Self-checkout systems are most commonly found in large grocery and retail stores to generally mixed reviews. However, self-service units are available for smaller retailers, as well, and can be especially useful given labor shortages in many markets. More c-store retailers are testing them or rolling them out across their stores today.
As frictionless checkout, including just walk-out technology and scan-and-go apps, increase the trend of cashier-less checkout, many customers are coming to expect a checkout process without employee interaction.
Self-checkout kiosks can make operations easier for businesses with high-traffic and/or multiple locations, and customers generally perceive self-checkout to be faster. Self-checkout may offer fewer benefits to convenience stores compared to other retailers since some transactions necessitate employee involvement, such as age verification for alcohol and tobacco.
Weighing the Pros and Cons
A shorthand summary of the pros and cons of self-checkout systems in convenience stores looks like this:
- Pro: reduced labor costs; fewer cashiers needed freeing up employees to manage other tasks, which is especially useful given labor shortages.
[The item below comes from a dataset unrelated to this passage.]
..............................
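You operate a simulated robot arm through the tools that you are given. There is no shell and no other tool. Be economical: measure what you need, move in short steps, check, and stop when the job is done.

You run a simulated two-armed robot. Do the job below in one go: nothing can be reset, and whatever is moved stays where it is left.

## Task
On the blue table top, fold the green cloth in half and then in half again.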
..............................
- Pro: faster, easier checkout. Customers can skip the line as these stations can allow more customers to pay for their purchases at the same time.
- Pro: minimal employee-customer contact, which has been seen by many as a plus in the wake of the pandemic.
- Pro: customers are used to the service from experiencing it at grocery stores, and many prefer it.
- Cons: upfront cost and possible service costs.
- Cons: some customers might find the technology difficult to use.
- Cons: some customers prefer a face-to-face experience and might find the self-checkout kiosks to be impersonal.
- Cons: potential opportunity for theft.
Another thing to consider is that taking the staff member out of the checkout equation can also cost stores an opportunity to suggest items and mention promotions that could lead to larger rings and prevent bonding with regular customers.
Managers must also be ready to assist customers who may be unfamiliar with using the stations.
At the same time, management must be careful in seeing that the self-checkout kiosks themselves are frequently wiped down and sanitized.
Unfortunately, self-checkout can also raise the likelihood of theft. Kiosks can be easily defeated by unscrupulous customers who deftly switch barcodes, weigh expensive items as less-expensive ones, or drop a product into a bag — possibly inadvertently — without scanning it.
Still, c-stores looking to position themselves as an upscale and tech-forward experience are increasingly looking to remove friction from the customer experience. Self-checkout is one way to help customers enjoy a checkout process without wait times. If customers know they can get in and out of your store quickly and easily, they’re likely to make it a destination in the future.